Are militants combatants who can be killed, and if so, under what circumstances? What criteria will determine which militants are selected for reintegration? How will security forces ensure transparency regarding the identities of slain militants and the circumstances under which they died?

These are difficult questions to answer. This is why the national counterterrorism strategy must place much greater emphasis on reforming the criminal justice system and anti-terror courts. After all, these murky, moral issues are best handled in courts of law, not in the heat of battle.

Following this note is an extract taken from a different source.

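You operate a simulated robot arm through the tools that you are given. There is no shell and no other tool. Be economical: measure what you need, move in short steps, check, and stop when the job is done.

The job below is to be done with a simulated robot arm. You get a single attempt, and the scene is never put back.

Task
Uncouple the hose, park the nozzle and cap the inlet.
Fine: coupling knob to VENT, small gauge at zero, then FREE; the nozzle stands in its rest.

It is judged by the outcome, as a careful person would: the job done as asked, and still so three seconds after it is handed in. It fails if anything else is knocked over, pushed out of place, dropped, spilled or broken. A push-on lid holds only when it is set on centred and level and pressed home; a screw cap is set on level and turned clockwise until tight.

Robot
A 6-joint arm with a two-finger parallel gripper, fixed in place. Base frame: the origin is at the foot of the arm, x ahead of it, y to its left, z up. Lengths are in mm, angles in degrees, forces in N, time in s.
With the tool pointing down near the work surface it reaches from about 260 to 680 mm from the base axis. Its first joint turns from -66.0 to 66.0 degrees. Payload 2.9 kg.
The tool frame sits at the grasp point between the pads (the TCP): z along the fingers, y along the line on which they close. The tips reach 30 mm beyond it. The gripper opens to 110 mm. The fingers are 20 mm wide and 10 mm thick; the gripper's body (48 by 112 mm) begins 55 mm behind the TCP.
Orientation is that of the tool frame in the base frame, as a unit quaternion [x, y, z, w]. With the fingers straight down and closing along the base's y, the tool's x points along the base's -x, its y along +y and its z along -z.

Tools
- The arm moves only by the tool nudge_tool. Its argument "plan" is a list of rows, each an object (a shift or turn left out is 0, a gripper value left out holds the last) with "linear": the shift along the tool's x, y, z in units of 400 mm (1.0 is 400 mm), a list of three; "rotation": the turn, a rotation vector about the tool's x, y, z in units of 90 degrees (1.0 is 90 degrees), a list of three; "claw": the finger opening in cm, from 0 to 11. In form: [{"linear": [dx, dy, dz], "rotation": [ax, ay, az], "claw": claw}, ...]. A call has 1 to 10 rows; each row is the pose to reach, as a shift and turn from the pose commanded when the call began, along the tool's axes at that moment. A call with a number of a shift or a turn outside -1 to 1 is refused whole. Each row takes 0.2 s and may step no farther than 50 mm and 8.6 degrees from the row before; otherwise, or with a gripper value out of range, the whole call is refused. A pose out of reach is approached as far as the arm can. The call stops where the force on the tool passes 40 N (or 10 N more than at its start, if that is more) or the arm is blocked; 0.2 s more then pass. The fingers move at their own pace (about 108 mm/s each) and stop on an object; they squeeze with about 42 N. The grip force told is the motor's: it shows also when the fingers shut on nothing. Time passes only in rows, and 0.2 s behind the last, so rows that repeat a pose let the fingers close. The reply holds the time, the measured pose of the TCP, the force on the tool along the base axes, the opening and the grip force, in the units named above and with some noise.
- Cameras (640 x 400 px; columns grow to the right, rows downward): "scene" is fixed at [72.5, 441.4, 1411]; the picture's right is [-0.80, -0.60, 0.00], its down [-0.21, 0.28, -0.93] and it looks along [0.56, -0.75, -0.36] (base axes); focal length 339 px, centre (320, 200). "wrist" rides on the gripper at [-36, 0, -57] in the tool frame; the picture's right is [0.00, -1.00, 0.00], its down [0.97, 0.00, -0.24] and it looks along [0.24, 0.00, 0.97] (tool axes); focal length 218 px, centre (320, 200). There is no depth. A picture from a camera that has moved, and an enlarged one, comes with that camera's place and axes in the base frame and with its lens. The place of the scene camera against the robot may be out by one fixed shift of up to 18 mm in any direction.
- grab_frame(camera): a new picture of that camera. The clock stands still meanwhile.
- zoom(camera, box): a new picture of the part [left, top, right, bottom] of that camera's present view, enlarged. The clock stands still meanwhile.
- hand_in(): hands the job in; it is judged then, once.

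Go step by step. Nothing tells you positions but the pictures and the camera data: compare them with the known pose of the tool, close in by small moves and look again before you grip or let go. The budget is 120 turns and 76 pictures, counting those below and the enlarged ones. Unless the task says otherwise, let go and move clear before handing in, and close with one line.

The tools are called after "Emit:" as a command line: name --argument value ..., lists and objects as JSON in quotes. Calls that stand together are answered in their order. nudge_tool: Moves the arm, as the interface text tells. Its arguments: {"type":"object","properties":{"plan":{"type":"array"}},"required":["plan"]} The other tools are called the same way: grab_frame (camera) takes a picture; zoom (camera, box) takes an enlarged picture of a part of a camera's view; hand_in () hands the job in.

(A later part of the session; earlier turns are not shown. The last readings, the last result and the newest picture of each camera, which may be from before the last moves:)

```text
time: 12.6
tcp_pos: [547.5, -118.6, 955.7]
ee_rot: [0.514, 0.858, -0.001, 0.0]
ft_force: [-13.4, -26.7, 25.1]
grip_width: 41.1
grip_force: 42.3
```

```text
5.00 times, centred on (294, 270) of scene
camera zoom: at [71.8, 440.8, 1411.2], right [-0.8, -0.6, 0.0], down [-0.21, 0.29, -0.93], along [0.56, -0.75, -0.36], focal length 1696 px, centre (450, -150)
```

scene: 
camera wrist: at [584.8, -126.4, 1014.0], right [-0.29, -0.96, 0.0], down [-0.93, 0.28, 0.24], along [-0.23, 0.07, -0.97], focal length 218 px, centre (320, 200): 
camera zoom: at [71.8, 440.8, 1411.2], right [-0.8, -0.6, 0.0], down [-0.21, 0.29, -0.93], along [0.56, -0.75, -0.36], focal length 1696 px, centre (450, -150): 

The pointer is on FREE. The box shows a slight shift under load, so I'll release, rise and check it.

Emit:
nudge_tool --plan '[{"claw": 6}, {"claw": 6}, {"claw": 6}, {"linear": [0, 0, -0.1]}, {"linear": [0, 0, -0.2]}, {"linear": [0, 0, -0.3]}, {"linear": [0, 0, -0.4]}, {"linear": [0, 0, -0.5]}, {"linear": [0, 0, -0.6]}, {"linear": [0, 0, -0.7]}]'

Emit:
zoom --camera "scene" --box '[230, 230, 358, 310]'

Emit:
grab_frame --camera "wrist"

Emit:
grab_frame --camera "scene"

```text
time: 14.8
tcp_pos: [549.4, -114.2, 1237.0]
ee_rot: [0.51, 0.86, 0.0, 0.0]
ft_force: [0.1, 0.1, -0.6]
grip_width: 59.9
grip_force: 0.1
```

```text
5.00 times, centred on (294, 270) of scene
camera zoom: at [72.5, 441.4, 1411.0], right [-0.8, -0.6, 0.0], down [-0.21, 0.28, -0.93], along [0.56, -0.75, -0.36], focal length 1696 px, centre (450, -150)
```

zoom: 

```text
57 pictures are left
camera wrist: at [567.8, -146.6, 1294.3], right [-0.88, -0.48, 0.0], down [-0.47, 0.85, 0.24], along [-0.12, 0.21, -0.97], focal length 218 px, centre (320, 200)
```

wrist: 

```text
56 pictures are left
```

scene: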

By extension that means that any military action must seek to apprehend as many militants as possible, and prosecute them under the law. A fight to uphold the sanctity of the state and Constitution cannot be fought at the expense of the Constitution’s basic principles; even ‘terrorists‘ are humans whose basic rights must be guaranteed as far as possible.

To realise this ideal scenario, Pakistan will have to discard its muddled notions of ‘good Taliban’ and ‘bad Taliban’, ‘our Taliban’ and ‘their Taliban’.

The only way for a national counterterrorism strategy to be effective — without providing cover for endless persecution and human rights violations, and the retaliation those will provoke — is if it is predicated on a blanket ban on all kinds of militancy and extremism. Groups supposedly loyal to Pakistan must find politically and legally acceptable ways to champion their causes. And those that are left fighting should know military action awaits. Without this, Pakistan and Egypt’s fates might be linked after all.

The writer is a freelance journalist.